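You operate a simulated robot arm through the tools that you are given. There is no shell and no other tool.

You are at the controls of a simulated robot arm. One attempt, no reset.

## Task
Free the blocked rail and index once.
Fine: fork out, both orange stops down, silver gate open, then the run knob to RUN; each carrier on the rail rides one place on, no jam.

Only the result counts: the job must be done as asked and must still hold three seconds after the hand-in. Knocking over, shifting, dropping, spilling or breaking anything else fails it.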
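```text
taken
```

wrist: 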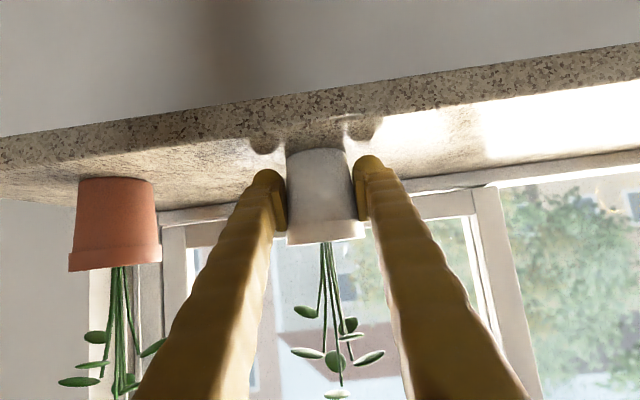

-----

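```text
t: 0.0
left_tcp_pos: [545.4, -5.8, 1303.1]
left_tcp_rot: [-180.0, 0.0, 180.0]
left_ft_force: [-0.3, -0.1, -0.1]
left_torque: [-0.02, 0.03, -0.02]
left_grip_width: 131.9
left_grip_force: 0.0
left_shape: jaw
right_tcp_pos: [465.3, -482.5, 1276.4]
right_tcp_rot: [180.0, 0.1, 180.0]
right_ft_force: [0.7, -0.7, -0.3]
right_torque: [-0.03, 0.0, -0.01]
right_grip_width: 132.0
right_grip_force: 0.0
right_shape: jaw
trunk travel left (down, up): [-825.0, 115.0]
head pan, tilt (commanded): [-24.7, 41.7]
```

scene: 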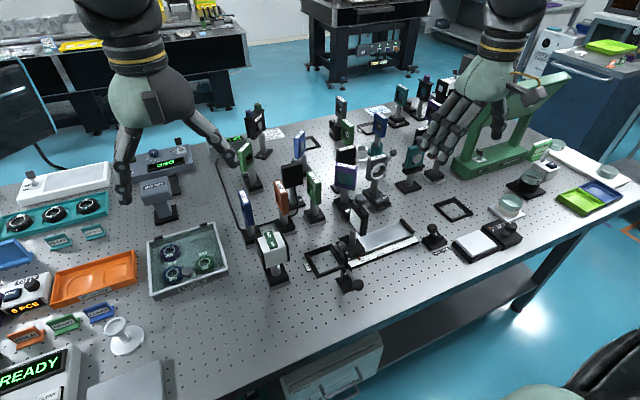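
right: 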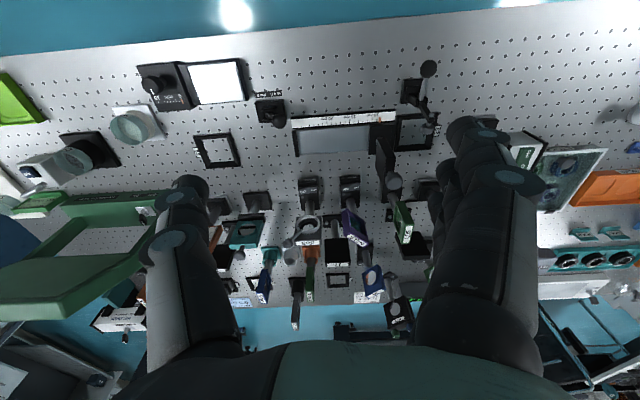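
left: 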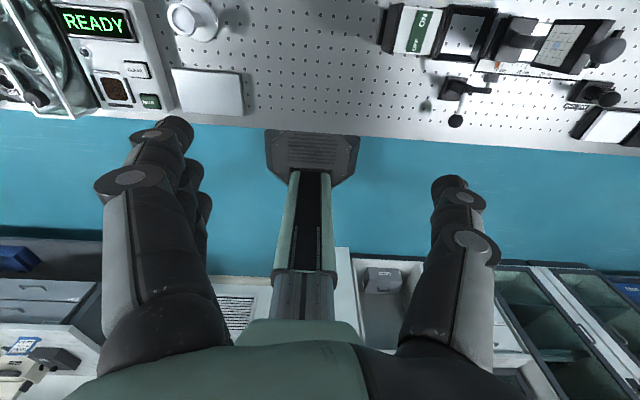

-----

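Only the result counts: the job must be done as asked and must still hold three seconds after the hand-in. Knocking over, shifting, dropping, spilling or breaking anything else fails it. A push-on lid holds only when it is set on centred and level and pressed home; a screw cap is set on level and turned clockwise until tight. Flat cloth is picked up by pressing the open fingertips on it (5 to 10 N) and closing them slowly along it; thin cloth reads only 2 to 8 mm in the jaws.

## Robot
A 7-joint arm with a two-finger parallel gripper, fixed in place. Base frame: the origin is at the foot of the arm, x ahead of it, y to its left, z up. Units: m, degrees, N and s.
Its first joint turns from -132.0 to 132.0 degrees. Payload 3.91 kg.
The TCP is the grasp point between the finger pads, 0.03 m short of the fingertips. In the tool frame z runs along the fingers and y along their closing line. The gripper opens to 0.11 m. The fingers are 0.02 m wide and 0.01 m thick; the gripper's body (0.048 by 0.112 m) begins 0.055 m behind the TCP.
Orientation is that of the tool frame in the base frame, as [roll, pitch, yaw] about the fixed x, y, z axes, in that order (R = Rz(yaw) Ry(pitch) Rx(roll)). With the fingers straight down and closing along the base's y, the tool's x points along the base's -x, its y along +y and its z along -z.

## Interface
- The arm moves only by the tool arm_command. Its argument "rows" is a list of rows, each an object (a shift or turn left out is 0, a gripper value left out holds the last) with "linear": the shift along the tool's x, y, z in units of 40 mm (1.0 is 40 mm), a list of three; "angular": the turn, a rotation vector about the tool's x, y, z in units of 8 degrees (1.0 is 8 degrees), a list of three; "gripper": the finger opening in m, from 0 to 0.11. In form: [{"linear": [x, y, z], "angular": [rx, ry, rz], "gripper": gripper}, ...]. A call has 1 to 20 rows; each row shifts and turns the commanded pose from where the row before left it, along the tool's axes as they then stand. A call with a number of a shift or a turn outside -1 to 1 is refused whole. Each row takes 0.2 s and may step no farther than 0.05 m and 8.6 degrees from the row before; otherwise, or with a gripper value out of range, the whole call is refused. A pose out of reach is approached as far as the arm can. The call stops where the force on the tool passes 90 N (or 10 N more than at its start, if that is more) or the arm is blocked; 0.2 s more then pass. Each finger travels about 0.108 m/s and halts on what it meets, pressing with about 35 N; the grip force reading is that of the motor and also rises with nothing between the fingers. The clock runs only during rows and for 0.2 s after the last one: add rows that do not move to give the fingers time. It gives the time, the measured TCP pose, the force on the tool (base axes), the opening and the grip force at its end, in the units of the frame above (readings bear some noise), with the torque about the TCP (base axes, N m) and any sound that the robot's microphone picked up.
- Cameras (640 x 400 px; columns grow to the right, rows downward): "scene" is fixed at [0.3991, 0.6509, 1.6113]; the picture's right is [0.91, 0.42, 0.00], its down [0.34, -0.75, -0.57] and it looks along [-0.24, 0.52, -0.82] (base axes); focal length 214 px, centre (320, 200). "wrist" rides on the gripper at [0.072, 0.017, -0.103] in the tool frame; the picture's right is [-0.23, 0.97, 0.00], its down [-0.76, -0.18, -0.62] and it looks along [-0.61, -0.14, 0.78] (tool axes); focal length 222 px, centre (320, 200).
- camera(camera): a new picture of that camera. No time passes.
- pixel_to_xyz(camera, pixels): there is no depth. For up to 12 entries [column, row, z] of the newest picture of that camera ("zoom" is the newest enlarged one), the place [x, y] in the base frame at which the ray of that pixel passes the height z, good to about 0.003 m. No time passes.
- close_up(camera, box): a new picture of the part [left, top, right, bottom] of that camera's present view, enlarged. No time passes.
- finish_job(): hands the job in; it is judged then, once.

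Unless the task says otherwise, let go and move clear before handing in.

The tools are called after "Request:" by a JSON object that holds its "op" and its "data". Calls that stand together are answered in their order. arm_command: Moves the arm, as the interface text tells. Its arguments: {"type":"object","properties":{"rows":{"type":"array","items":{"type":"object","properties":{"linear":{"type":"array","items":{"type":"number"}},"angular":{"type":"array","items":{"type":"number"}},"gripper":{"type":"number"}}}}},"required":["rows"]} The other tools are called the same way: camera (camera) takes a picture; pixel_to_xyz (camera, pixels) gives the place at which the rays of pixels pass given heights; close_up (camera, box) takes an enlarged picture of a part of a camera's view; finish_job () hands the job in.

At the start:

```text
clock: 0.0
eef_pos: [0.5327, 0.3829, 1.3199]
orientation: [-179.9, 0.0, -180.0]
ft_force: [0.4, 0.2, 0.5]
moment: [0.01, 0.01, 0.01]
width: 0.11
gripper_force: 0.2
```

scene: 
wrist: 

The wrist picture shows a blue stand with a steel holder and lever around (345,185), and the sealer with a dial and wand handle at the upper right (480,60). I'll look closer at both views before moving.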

-----

■ **Your instructions**
Which lines hold the string "simulated"? List them all.

■ **Output of the task**
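You operate a simulated robot arm through the tools that you are given. There is no shell and no other tool.
You are at the controls of a simulated robot arm. One attempt, no reset.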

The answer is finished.